Gibson v. State

Whitfield, J.,

delivered the opinion of the court.

The action of the court below in leaving the bench and retiring to the water closet in the courthouse yard is not manifested to us in any mode known to the law. It was not made the ground of any exception at any time during the progress of the cause, nor was it in any way referred to in the motion for a new trial. It was put in a special bill of exceptions, signed by the judge long after the court adjourned. It is said in the briefs that the decision in Ellerbee v. State, 75 Miss., 522, was not known until after the court adjourned, and that that accounts for the failure to note the point, in the stenographer’s notes or in any other way. It is not referred to in the general bill of exceptions at all. The point is, not whether defendant would waive this action of the court, but whether the fact that he did leave the bench. is manifested to us by any bill of exceptions provided for by law. We do not think it is, and the motion to strike this special bill of exceptions from the record is sustained.
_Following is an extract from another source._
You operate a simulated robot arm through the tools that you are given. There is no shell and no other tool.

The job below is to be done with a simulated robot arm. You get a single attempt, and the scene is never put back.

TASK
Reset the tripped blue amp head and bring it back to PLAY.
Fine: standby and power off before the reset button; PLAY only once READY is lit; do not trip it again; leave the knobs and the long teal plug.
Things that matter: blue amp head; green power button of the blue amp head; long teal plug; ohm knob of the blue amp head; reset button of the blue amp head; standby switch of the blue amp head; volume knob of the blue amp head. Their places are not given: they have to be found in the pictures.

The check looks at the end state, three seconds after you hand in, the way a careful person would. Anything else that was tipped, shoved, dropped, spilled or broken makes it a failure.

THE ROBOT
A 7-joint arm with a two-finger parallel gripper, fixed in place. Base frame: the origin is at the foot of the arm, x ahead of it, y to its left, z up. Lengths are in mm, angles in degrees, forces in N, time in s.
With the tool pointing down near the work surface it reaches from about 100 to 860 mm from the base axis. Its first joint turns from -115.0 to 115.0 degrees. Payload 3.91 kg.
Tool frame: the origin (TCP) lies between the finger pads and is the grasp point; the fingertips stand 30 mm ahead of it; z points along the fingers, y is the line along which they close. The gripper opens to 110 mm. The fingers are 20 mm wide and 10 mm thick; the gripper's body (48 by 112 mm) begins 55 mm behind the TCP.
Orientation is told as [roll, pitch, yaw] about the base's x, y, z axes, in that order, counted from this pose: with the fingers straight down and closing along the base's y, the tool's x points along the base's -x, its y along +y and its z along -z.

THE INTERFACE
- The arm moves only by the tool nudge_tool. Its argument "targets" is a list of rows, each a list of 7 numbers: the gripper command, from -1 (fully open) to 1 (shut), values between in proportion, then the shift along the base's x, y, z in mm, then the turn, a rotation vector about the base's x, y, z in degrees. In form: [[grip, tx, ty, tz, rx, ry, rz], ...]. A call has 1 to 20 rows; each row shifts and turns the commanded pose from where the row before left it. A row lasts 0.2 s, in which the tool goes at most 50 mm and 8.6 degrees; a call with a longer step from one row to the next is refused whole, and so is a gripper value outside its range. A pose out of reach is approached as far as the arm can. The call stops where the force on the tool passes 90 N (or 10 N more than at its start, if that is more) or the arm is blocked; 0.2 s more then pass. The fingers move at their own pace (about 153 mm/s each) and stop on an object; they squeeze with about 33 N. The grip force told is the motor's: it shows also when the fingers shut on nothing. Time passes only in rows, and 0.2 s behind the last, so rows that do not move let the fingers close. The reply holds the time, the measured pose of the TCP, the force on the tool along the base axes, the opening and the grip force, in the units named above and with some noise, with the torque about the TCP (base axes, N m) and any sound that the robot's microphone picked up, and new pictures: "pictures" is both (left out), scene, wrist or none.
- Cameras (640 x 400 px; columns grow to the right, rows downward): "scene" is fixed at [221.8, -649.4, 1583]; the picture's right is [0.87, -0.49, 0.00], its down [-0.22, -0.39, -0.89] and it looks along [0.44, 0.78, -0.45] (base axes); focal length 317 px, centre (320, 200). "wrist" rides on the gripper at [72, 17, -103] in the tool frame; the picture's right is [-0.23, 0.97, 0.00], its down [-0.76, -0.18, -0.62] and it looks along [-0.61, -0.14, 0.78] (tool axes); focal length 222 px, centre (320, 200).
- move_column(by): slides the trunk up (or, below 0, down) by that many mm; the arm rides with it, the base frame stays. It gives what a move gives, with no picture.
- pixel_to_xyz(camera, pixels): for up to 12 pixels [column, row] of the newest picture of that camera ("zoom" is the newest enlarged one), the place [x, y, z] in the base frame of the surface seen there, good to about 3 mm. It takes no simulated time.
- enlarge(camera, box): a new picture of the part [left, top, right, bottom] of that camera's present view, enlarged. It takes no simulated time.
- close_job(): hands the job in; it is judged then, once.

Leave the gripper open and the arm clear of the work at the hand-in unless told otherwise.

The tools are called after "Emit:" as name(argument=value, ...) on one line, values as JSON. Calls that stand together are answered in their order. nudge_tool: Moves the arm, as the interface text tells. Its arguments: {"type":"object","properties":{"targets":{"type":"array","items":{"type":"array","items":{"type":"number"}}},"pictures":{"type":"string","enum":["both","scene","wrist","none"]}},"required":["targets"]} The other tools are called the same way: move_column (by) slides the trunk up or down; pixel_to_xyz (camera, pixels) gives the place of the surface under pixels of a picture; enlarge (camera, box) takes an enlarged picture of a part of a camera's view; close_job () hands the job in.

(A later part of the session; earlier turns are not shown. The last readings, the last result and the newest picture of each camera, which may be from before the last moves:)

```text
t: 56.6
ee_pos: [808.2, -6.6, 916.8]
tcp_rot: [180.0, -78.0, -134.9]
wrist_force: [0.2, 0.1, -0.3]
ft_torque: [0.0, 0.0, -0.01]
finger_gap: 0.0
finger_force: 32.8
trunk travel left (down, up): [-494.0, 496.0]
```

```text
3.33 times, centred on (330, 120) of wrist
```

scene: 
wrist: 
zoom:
The point made as to the second instruction for the state is not maintainable. The instruction is not open to the objection made to the instruction on the same subject in Lipscomb v. State, 75 Miss., 559. It adds the clauses “the highest degree of *141moral certainty, ’ ’ and ‘£ to the exclusion of every reasonable doubt.” And as to use of the word “killed,” it is, of course, plain that the killing here was murder and nothing else.

Affirmed.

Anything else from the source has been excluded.